The treatment of tax regarding a UIT varies according to security types held by the trust as well as the investor’s tax circumstance. For instance, if the trust holds any stocks or other securities paying dividends, dividends are passed through to the investor and they are taxed as an investor’s ordinary income. In case the trust makes a profit on securities held, the capital gains are passed on to investors.
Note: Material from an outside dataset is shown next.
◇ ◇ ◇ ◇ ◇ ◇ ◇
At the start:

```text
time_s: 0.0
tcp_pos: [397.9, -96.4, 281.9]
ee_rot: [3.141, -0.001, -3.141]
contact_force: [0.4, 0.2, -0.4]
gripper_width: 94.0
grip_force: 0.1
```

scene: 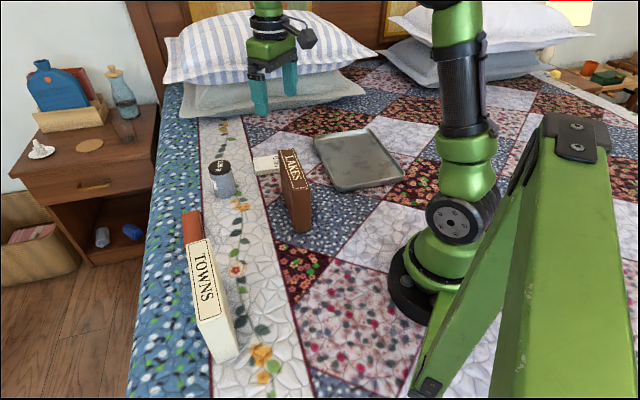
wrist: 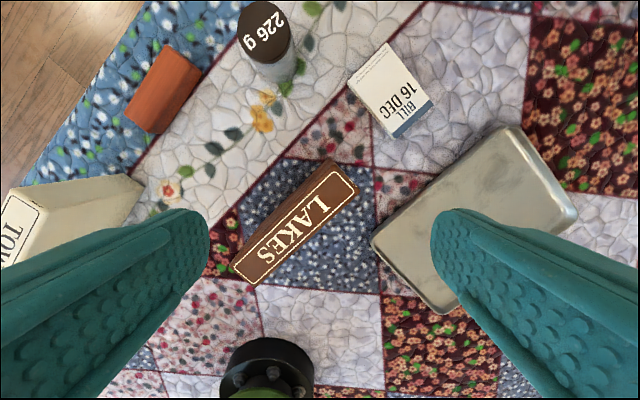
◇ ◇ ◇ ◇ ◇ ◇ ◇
A possible tax benefit you get through a unit trust is that because it is a passive investment, securities are purchased and sold less often. Since turnover is low, they are prone to generate lower capital gains. This may lead to tax efficiency.
UIT Costs
Any Unit Investment Trust comes with related costs like a sales charge or load. This is usually a percentage of the amount invested. Then there is a management fee which covers administrative costs. There is also a trustee fee that a unit trust charges and this is for the trustee overseeing the UIT.
Final Words
Once you know the answer to the question, “What is a UIT?”, you may be well-equipped to decide if you wish to invest. A UIT has some similarities to a mutual fund, except that it is not as actively managed or as flexible as a mutual fund. Whether you opt for this investment vehicle or not depends entirely on your investment style, financial goals, and personal preferences. After you decide on your requirements and plans, you can go to Angel One and make your investments by opening a Demat account first.
FAQs
What is a UIT?
A Unit Investment Trust (UIT) is a sort of pooled investment channel with a set portfolio and predetermined maturity date.
Can I invest in a UIT in India?
UITs are US-based investments. They are not available in India.
Can I redeem my UIT units before the maturity date?
There are a few UITs that possibly offer early redemption plans, but these may be subject to some terms.
What are the tax implications of UIT investment?
UITs pass the liability of taxation to investors and taxation works according to the kind of income.
Are UITs good for long-term investment?
UITs may be appropriate for investors with particular investment horizons and risk appetites. Before you invest, it is worth considering your financial plans and goals.